Rising fourth-year Michigan State University (MSU) student, Andrew McDonald, knows much about balancing responsibilities in the pursuit of his goals. Triple majoring through the College of Natural Science, the College of Engineering and the Honors College, McDonald is studying computer science, advanced mathematics, and statistics.
In addition to academics, McDonald works as a teaching assistant, researcher, and volunteer, while spending his free time doing a plethora of outdoor activities. He is particularly passionate about his outreach work, collaborating with the computer science department to introduce those from underserved communities to the field. McDonald also lends his expertise to the Girls Who Code program, which supports sixth through eighth-grade girls passionate about coding.
“It’s natural to frame these applications as another aspect of academic work [and responsibility],” McDonald said, acknowledging his busy schedule. However, he recommends reframing one’s extracurricular activities not as resume boosters or obligations but instead as opportunities for personal growth. To McDonald, each of these experiences allowed him to apply his education to the real world and support his community.
As a testament to his dedication to research and STEM, McDonald was named a 2021 recipient of the Barry M. Goldwater Scholarship. This highly competitive national award recognizes scholars with the potential for great contributions to the fields of science, mathematics, or engineering by subsidizing their tuition and living expenses.

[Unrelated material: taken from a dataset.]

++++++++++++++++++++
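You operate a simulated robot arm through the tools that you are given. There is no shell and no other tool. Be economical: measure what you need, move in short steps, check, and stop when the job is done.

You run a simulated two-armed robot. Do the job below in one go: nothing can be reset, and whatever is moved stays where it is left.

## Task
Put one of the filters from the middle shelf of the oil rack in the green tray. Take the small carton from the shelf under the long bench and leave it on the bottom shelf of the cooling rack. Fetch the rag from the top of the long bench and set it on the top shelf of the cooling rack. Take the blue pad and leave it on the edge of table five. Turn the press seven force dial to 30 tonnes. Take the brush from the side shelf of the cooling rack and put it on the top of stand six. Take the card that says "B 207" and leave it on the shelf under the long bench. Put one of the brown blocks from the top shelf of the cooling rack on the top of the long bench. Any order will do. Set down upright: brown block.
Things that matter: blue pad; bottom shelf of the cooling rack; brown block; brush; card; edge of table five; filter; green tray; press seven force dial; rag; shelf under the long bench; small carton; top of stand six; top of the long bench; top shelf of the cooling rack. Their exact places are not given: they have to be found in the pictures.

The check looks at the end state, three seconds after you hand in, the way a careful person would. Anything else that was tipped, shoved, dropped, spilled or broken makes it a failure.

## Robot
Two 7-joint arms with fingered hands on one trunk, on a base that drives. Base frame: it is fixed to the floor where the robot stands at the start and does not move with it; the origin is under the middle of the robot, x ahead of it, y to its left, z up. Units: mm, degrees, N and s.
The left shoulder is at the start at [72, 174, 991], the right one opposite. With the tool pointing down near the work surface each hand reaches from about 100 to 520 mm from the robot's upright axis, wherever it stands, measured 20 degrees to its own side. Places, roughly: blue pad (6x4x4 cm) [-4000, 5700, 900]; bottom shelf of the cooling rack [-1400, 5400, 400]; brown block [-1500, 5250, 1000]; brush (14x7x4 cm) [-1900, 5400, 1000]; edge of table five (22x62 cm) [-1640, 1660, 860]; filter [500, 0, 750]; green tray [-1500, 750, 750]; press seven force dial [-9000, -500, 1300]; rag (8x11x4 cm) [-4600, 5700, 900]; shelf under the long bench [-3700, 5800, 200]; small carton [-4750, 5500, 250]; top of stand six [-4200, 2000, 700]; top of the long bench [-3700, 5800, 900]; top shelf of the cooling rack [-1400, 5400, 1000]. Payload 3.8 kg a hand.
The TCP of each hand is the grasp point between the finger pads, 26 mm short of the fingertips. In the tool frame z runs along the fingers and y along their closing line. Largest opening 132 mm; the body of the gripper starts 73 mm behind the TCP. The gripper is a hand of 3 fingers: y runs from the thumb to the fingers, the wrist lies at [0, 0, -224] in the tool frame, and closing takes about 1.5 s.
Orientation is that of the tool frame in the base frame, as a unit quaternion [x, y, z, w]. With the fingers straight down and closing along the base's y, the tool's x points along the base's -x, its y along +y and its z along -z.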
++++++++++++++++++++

McDonald cites his research work with Professor Vaibhav Srivastava for the Distributed Cyber-Physical Human Systems (D-CYPHER) Lab as some of his most formative work. He began this research experience through the Honors College’s Professorial Assistantship (PA) program his first year at MSU. He is particularly interested in the intersection of artificial intelligence (AI) and climate change solutions. One of his most notable projects was research utilizing environmental systems and monitoring to determine areas that may be “hotspots” for wildfires.
As a result of this project, McDonald was able to present his work at an AI conference. This experience in writing, teaching, and presenting solidified his decision to pursue graduate school and research over a career in industry. He has continued researching, with another of his projects published by the International Conference on Robotics and Automation.
Though research has been integral to his professional development, McDonald also credits his time in the classroom with sharpening his professional acumen. He feels that his transition from the classroom to the lab is very natural, emphasizing that he often applies formulas discussed in class to his lab work. His time with the D-CYPHER Lab also helps him understand the real-world applications of his studies.
Beyond the academic, one of the aspects he values most about MSU is the culture of collaboration. The opportunity for community-building and mutual growth lets him build meaningful personal and professional relationships with his peers and professors. His time at MSU has highlighted the value of teamwork and communication, in the classroom and beyond.
“Push yourself but don’t be afraid to ask for help,” emphasized McDonald. Going outside of one’s comfort zone allows one to grow as an individual and professional; however, he believes that there is an undeniable strength in reaching out to an individual’s community for help and support.